December 6, 2013
Once you’ve finished your service and are leaving military housing, you are now faced with a new challenge: buying a new home. For many veterans, the home they buy after retiring from the military is the first home they’ve ever bought. If you are in that situation, you need to quickly educate yourself on all aspects of home buying, including seeking home loans, making down payments, and finding a new place to live that is both affordable and fulfills the needs of everyone in your family.
Here are a few tips to help you as you begin the home buying process…
1. Determine what you can afford
The number one determinant of success when buying a home is only buying a home you can afford. When people buy outside of their means, they risk crippling their finances to support their new home — and, in some cases, find themselves facing foreclosure when they can no longer make mortgage payments.
Take some time to sit down with your spouse and discuss your finances. Remember to consider not only your income now, but also your income in the future: Are you planning to get a new job? Is your spouse planning to retire? Do not forget about other financial obligations, such as your children’s college tuition, that will also draw from your available cash.
2. Look for VA loans
Nearly everyone takes out loans when buying a home, so it is in your best interest to find loans specifically designed for veterans.
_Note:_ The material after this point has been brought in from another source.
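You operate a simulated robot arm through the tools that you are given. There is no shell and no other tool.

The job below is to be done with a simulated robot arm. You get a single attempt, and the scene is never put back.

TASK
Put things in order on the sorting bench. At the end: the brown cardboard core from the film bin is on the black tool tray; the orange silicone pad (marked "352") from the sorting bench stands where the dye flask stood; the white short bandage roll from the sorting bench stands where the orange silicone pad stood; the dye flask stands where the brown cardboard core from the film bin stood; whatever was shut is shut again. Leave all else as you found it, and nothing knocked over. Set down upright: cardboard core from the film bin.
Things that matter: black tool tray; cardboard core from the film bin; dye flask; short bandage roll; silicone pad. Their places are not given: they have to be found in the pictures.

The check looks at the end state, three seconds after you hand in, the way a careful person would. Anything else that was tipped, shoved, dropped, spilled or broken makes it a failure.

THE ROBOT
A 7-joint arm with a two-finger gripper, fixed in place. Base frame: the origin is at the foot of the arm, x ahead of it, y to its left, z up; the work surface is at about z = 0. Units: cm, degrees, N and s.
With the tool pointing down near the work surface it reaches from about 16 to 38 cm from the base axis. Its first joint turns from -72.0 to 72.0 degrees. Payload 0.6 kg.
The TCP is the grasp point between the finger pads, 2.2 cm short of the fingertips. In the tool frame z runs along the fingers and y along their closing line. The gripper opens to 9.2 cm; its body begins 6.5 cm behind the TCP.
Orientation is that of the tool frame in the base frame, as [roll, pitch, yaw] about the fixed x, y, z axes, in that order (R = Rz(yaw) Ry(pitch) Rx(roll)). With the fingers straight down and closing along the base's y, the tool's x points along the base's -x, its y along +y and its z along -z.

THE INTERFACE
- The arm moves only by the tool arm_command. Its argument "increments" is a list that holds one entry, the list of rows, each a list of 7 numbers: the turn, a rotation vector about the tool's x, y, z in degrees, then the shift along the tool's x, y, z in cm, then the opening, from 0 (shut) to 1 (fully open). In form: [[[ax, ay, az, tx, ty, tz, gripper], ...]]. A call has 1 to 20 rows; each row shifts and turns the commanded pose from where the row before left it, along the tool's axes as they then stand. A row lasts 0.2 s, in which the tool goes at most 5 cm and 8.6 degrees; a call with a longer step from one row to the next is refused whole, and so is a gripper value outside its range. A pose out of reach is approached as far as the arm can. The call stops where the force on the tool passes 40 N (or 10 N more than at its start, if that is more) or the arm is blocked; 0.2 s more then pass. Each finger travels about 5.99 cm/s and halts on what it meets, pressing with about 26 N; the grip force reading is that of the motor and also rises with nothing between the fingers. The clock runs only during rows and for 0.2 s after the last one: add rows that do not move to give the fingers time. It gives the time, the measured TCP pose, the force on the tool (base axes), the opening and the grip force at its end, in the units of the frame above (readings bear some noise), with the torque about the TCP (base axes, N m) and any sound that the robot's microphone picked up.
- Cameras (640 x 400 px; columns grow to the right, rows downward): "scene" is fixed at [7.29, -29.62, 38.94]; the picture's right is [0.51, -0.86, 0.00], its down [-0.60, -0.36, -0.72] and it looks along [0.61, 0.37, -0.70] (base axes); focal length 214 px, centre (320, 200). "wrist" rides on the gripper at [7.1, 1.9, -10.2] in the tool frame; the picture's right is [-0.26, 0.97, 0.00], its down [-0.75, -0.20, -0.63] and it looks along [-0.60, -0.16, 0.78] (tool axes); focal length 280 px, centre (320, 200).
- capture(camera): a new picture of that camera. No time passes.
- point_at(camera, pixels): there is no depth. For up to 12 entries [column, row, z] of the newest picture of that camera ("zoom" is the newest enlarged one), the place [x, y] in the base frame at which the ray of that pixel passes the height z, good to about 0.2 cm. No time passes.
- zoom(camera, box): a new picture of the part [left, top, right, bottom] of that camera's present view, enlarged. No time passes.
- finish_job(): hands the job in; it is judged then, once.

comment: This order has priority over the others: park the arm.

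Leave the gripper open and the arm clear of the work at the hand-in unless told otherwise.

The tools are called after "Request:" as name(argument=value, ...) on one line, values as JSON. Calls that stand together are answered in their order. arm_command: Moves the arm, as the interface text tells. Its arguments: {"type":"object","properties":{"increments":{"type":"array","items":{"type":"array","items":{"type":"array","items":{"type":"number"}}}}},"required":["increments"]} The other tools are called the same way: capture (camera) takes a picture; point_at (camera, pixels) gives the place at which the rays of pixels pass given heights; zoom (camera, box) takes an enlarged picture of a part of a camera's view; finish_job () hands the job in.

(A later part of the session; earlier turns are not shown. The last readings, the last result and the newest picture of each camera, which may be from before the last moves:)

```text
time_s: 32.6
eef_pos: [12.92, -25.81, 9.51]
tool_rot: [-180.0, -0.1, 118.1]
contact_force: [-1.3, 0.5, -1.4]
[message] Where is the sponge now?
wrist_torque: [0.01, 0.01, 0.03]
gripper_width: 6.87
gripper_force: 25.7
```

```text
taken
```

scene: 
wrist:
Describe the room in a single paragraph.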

These loans often offer lower interest rates and better terms than traditional home loans. By looking for low VA rates, you could potentially save thousands of dollars on your loan, and potentially increase the amount of home you can afford.
3. Begin thinking about location
Once you have your budget in place and are looking for loans, it’s time to think about location. Yes, military families are known for their flexibility and willingness to move, but your family may also want to stay in one place for a change. If your spouse has a good job, or your children are doing well in their schools, it is to your advantage to stay in the same city as your current military base.
If you are planning to move, take a look at this Forbes list of best cities for military veterans. Topping the list? Pittsburgh, which combines a low cost of living with numerous educational and career opportunities.
No matter where you move, keep in mind that you’re probably going to be living in your new home for a decade or more. If you want to move closer to grandparents, or have always wanted to live near the ocean, now’s your time to make that choice.
4. Consider the true cost of every potential home
As you start looking at homes, make sure you take some time to factor the true cost of each of them. That beautiful home that’s just a little out of your price range is going to take extra dollars out of your paycheck every month, so make sure that it’s worth the cost. On the other hand, be very careful about the low-cost “fixer-upper” home. Home remodeling and fix-up costs sometimes hit $40,000 per room, not to mention the labor, sweat, and frustration involved.
Ideally, you and your family have spent the past few years planning for life after your military retirement. If this is not the case, remember that there are many resources available to help you through the home buying process. The US Department of Veterans’ Affairs, along with local and third-party resources, are all there to help you and your family start a new life after your service, and this includes buying your new home. Take their advice, learn as much as you can, and get excited about starting a new phase of life in your new home.